GIVEN PASSAGE:
····················
Waterloo 1815 : Quatre Bras.pdf
To coincide with the 2015 bicentennial of the Battle of Waterloo, Osprey publishes Waterloo 1815, a definitive three volume history of the historic battle. Based on new research drawn from unpublished first-hand accounts and illustrations, Waterloo 1815 provides a detailed resource for all aspects of the famous battle.
This first volume of the trilogy, Quatre Bras, focuses on the lead-up to Waterloo itself. Two days before the main battle, an initial 8,000 Allied troops faced the 48,000 men of the French Armée du Nord under Marshal Ney at the strategically vital crossroads of Quatre Bras. Having been tricked by Napolean who was trying to drive a wedge between the Prussians and the Anglo-allied army, Wellington concentrated his troops at Quatre Bras, hoping to link up with the Prussians. There Wellington just managed to hold off Ney's attacks. The battle ended in a tactical stalemate but, because he was unable to join with Blücher's Prussians, Wellington retreated back along the road to Brussels to new positions at a small Belgian village called Waterloo, and thus set the stage for one of the greatest battles of all time.
····················
DATASET CONTENT:
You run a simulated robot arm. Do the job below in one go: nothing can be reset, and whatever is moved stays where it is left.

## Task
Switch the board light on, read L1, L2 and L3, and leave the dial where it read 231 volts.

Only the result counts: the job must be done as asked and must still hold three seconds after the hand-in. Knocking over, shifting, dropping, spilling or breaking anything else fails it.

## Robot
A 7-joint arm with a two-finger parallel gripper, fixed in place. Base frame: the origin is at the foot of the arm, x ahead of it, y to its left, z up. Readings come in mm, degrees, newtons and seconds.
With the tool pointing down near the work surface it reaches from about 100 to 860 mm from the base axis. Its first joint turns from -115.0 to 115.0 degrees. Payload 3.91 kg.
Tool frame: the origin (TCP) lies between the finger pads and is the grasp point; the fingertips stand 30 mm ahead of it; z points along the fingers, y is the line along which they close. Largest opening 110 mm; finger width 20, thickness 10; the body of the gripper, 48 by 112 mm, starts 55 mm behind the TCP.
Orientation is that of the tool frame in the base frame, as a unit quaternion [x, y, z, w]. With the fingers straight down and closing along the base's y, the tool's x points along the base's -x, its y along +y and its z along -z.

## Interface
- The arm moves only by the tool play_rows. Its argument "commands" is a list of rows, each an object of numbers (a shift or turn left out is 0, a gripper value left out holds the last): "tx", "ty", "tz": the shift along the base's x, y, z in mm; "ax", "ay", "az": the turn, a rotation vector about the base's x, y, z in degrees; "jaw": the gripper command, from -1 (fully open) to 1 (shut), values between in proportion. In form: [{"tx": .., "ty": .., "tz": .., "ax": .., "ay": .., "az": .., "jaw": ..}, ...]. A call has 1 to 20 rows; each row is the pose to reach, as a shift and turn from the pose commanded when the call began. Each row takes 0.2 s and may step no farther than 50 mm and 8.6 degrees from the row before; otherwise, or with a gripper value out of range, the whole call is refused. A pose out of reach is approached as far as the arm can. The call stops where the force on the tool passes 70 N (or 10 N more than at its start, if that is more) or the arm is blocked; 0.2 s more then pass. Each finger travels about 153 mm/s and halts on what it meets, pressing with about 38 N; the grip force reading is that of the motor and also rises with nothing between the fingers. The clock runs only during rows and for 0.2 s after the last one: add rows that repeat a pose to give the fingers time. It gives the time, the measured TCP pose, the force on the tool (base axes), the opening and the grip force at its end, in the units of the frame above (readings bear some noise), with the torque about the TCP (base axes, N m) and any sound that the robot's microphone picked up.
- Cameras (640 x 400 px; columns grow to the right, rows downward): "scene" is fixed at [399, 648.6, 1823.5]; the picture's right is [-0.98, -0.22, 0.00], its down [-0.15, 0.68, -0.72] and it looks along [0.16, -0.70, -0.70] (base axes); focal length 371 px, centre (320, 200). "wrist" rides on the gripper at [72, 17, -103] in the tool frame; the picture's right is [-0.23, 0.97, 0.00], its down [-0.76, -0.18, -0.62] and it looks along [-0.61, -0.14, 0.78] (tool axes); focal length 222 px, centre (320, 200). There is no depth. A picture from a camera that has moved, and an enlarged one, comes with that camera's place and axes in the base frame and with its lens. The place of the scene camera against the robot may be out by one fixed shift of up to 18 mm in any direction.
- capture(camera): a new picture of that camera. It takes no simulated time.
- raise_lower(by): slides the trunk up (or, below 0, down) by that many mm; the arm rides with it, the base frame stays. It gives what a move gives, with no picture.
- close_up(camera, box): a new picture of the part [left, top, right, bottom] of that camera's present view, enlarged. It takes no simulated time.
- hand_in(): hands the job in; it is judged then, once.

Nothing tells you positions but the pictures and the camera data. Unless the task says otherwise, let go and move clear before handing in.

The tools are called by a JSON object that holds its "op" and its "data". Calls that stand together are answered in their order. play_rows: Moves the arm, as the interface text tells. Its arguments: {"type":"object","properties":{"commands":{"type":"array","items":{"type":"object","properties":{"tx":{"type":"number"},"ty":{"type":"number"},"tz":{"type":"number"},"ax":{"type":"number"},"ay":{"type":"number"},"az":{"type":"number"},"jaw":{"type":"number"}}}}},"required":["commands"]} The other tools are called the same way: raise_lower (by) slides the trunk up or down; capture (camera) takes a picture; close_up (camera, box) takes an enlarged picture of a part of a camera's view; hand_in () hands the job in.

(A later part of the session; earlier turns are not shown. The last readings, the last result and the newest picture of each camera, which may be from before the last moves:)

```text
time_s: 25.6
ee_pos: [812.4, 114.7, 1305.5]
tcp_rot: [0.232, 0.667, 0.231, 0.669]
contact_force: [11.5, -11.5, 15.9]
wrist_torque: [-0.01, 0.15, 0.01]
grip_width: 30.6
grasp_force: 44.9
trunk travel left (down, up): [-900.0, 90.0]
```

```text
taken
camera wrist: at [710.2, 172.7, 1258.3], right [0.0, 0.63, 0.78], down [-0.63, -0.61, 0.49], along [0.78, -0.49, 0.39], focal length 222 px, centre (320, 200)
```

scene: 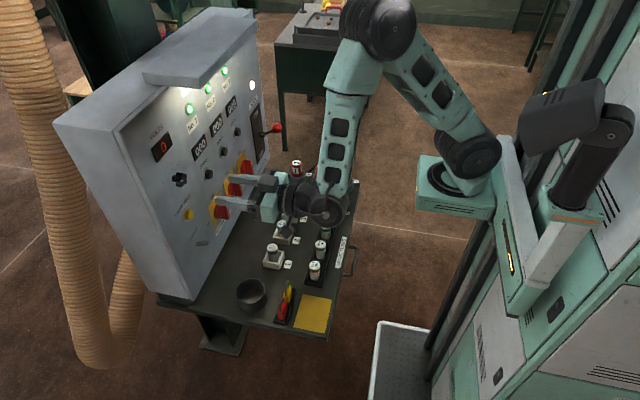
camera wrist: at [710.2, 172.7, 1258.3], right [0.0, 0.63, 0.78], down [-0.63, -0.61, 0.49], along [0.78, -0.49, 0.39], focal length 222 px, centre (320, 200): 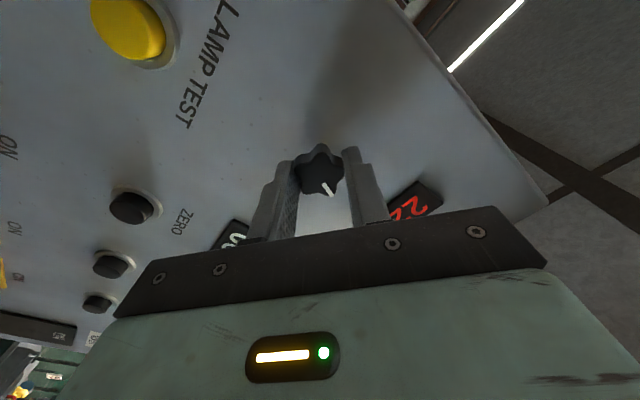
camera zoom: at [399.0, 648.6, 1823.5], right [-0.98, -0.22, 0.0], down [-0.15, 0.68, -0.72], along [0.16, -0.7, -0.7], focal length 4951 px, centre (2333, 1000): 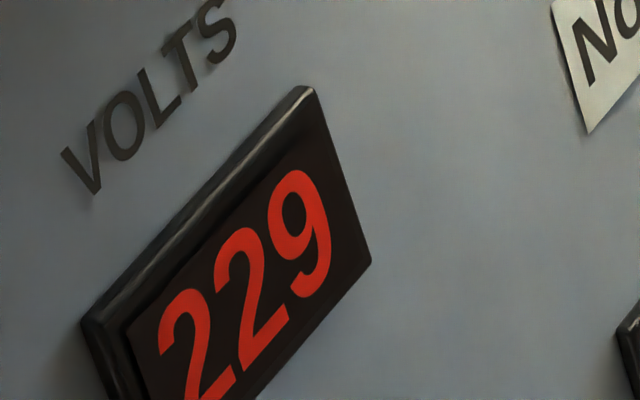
····················
WHAT THIS TASK INVOLVES: Could you quote the given passage from "Waterloo 1815 : Quatre" up to and including "the famous battle."?

REPLY:
Waterloo 1815 : Quatre Bras.pdf
To coincide with the 2015 bicentennial of the Battle of Waterloo, Osprey publishes Waterloo 1815, a definitive three volume history of the historic battle. Based on new research drawn from unpublished first-hand accounts and illustrations, Waterloo 1815 provides a detailed resource for all aspects of the famous battle.